Begin
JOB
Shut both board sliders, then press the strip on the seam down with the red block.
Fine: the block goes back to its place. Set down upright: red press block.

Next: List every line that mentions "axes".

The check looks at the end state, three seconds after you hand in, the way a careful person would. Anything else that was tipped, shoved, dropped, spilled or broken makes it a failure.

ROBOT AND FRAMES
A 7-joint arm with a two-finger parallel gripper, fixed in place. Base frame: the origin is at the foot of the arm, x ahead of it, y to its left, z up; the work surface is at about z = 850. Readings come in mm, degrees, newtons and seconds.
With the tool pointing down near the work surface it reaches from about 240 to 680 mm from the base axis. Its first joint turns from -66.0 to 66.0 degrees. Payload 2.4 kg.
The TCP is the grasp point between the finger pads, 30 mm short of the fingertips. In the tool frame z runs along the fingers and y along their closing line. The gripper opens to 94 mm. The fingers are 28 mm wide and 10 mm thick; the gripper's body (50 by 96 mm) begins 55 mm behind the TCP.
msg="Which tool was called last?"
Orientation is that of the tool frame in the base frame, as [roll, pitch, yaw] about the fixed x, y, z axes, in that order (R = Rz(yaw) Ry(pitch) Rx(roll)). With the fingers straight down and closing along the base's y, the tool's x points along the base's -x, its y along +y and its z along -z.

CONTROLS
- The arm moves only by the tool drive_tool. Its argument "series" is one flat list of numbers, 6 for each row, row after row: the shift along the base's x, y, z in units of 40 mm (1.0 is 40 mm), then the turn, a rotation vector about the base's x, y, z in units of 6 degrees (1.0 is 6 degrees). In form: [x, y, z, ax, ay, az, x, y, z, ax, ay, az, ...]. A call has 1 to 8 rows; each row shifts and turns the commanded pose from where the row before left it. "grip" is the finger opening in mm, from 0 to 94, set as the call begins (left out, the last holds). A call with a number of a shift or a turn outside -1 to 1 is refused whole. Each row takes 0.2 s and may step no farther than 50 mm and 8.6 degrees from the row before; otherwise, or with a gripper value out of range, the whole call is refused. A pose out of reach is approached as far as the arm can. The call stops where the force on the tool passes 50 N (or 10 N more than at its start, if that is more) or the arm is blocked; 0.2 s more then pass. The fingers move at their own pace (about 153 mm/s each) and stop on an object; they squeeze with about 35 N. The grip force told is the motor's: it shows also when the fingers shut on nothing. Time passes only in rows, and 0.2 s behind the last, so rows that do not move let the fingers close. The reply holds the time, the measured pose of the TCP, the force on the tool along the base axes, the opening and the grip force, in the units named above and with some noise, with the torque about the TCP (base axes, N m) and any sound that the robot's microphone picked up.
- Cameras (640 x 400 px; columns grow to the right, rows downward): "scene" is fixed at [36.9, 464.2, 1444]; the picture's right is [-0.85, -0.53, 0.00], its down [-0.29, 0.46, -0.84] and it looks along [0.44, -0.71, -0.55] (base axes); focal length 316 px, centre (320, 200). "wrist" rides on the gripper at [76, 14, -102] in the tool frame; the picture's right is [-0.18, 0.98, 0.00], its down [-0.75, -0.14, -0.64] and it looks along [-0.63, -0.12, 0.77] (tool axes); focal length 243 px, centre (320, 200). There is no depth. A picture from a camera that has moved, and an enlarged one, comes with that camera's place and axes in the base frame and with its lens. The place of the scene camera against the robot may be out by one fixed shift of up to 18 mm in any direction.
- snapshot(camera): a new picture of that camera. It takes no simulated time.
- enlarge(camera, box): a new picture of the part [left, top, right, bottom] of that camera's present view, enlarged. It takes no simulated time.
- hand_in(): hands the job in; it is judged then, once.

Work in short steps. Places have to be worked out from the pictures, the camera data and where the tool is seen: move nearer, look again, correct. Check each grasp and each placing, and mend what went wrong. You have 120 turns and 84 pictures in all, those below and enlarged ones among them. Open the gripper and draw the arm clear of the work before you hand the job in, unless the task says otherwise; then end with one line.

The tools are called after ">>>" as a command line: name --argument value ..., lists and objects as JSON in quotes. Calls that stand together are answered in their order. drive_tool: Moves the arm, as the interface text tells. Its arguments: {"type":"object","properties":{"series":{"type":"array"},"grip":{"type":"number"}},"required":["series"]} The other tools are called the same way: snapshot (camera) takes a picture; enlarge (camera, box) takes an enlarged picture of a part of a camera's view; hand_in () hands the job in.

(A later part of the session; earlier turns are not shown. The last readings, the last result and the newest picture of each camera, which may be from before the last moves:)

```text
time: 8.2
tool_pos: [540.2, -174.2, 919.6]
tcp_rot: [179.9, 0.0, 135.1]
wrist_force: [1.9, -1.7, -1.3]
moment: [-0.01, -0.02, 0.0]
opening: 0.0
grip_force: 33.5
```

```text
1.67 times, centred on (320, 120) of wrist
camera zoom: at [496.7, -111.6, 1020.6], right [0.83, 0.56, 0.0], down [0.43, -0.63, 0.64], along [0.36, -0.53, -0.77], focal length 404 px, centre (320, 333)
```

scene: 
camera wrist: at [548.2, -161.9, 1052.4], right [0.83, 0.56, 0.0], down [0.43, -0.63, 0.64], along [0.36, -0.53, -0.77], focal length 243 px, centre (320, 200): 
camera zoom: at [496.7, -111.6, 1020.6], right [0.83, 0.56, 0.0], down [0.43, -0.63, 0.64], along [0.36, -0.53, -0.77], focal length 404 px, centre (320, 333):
End
## Stated task
Starting at the line that contains "camera wrist: at", print every line through the end of the listing, word for word. Leave out all the rest. Set them in a Markdown table: Position counts from 1, Text holds the line, and blank lines are dropped.

## Response to the exercise
| Position | Text |
|---|---|
| 1 | camera wrist: at [548.2, -161.9, 1052.4], right [0.83, 0.56, 0.0], down [0.43, -0.63, 0.64], along [0.36, -0.53, -0.77], focal length 243 px, centre (320, 200):  |
| 2 | camera zoom: at [496.7, -111.6, 1020.6], right [0.83, 0.56, 0.0], down [0.43, -0.63, 0.64], along [0.36, -0.53, -0.77], focal length 404 px, centre (320, 333): |